## Document passage
If I just put a u32 filter like this:

# tc filter add dev ifb0 parent 2:0 protocol ip prio 1 u32 match ip 
dport 8080 0xffff flowid 2:1

-- this works as expected.

I see this in the ematch man page and I guess it might be related, but I 
am not sure how:

"""
When using the ipset ematch with the "ifb" device, the outgoing device
will be the ifb device itself, e.g. "ifb0".  The original interface
(i.e. the device the packet arrived on) is treated as the incoming
interface.
"""

Does anyone see what am I missing and how to get that ematch working on 
the ifb? Thanks!

-Y.


On 11/25/2016 8:34 PM, Yassen Damyanov wrote:
> On 11/25/2016 7:19 PM, Andy Furniss wrote:
>> Yassen Damyanov wrote:
>>> On 11/25/2016 1:29 AM, Andy Furniss wrote:
>>>> I've never used ematch so don't know if this is correct or not, but -
>>>>
>>>> http://serverfault.com/questions/231880/how-to-match-port-range-using-u32-filter
>>>>
>>>>
>>>>
>>>
>>> Thanks much, Andy. Would be great if this solves the problem, but it
>>> doesn't seem to work, unfortunately:
>>>
>>> # tc qdisc add dev $DEV root handle 1:0 htb
>>> # tc class add dev $DEV parent 1:0 classid 1:1 htb rate 2mbit
>>> # tc filter add dev $DEV parent 1:0 protocol ip prio 1 basic match
>>> "cmp(u16 at 0 layer transport gt 4000) and cmp(u16 at 0 layer transport
>>> lt 6000)" flowid 1:1
>>>
>>
>> dport would be u16 at 2
>
> Thanks so much, Andy (and stupid me). Yep, that was it, works like a
> charm! (Rodney, no need to look that up, problem solved, thanks buddy.)

## Instruction 1
Reproduce exactly the lines from the one containing "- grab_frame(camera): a" down to the one containing "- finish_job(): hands", including both of those lines, and nothing else.

## Source excerpt
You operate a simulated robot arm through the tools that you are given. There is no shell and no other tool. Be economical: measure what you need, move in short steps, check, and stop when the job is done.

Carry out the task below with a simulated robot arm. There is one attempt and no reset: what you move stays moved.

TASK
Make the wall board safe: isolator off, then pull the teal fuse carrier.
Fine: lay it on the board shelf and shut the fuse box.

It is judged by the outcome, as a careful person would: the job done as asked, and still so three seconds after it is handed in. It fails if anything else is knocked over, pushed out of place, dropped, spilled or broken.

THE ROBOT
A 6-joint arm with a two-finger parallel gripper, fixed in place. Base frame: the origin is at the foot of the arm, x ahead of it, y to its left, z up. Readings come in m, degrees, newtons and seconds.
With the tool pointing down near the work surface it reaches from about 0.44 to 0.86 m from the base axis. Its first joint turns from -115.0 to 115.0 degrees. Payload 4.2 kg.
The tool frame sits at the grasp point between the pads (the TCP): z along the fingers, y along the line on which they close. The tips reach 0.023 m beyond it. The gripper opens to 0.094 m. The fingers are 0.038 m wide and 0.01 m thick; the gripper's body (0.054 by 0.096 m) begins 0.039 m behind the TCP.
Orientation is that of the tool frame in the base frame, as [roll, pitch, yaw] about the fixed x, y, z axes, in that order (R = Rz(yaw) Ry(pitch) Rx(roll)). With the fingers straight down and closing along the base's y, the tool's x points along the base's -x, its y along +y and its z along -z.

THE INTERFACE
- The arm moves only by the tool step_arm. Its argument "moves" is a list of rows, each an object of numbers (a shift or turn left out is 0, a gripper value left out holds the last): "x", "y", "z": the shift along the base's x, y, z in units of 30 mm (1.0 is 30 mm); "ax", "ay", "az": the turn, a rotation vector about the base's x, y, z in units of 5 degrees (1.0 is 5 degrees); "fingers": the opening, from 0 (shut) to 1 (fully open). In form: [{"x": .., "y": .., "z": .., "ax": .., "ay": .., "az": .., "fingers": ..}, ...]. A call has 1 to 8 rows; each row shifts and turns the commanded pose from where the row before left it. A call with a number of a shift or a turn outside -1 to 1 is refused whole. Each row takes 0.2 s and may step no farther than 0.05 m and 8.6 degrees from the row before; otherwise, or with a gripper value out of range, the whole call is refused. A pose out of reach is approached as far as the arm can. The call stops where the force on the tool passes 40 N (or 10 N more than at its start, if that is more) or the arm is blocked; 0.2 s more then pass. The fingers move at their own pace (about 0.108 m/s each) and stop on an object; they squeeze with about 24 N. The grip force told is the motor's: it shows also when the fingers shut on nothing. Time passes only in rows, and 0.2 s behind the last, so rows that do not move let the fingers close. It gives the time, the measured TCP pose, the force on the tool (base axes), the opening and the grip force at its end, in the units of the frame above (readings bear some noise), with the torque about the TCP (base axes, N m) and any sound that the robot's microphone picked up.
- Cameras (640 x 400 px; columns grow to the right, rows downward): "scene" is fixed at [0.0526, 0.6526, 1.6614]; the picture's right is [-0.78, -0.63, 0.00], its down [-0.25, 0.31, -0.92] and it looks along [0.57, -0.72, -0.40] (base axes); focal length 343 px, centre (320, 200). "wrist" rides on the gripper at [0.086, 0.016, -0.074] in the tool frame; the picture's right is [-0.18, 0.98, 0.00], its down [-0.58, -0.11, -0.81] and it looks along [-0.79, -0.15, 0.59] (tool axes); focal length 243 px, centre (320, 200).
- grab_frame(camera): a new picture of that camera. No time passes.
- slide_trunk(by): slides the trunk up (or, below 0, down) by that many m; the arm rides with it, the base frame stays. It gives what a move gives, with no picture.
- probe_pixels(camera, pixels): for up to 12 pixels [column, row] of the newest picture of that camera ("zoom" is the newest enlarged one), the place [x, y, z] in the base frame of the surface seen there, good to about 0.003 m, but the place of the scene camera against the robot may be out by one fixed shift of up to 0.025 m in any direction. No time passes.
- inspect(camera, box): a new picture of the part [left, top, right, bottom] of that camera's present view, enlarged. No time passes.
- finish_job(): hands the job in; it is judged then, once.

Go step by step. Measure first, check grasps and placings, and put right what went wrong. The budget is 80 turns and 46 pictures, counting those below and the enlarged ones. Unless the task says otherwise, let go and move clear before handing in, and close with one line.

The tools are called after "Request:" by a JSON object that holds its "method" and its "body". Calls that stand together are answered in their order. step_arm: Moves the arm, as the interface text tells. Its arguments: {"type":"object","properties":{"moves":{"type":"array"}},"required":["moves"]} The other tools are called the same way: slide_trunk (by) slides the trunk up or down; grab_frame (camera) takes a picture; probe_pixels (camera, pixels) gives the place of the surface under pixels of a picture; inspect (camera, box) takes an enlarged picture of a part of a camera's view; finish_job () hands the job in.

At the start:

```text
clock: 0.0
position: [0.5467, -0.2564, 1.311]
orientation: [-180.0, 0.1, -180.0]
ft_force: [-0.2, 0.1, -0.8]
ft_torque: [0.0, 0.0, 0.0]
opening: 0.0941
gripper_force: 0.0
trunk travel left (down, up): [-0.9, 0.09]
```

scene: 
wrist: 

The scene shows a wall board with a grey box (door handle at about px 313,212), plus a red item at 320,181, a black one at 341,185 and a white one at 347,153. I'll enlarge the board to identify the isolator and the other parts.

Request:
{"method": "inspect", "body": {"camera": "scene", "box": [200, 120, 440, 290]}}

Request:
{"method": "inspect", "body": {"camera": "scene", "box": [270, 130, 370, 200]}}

## Instruction 2
Extend the document passage, starting right after its last sentence.

## Task result 1
- grab_frame(camera): a new picture of that camera. No time passes.
- slide_trunk(by): slides the trunk up (or, below 0, down) by that many m; the arm rides with it, the base frame stays. It gives what a move gives, with no picture.
- probe_pixels(camera, pixels): for up to 12 pixels [column, row] of the newest picture of that camera ("zoom" is the newest enlarged one), the place [x, y, z] in the base frame of the surface seen there, good to about 0.003 m, but the place of the scene camera against the robot may be out by one fixed shift of up to 0.025 m in any direction. No time passes.
- inspect(camera, box): a new picture of the part [left, top, right, bottom] of that camera's present view, enlarged. No time passes.
- finish_job(): hands the job in; it is judged then, once.

## Task result 2
>
> For anyone else who might be stumbling on this: here's the correct
> sequence for my case (where I tried to shape tcp traffic with a dport
> range 5000-6000, excl.):
>
> # tc qdisc add dev $DEV root handle 1:0 htb
> # tc class add dev $DEV parent 1:0 classid 1:1 htb rate 2mbit
> # tc filter add dev $DEV parent 1:0 protocol ip prio 1 basic match
> "cmp(u16 at 2 layer transport gt 5000) and cmp(u16 at 2 layer transport
> lt 6000)" flowid 1:1
>
> $DEV is the network device name (e.g. eth0) and the root qdisc is left
> w/o a default so that we do not shape unclassified traffic.
>
> (thumbs up!)
>
>
>>> After running an iperf client against another machine in the local net,
>>> there's no shaping happening, and the 1:1 class is not visited:
>>>
>>> class htb 1:1 root prio 0 quantum 25000 rate 2000Kbit ceil 2000Kbit
>>> linklayer ethernet burst 1600b/1 mpu 0b overhead 0b cburst 1600b/1 mpu
>>> 0b overhead 0b level 0
>>>   Sent 0 bytes 0 pkt (dropped 0, overlimits 0 requeues 0)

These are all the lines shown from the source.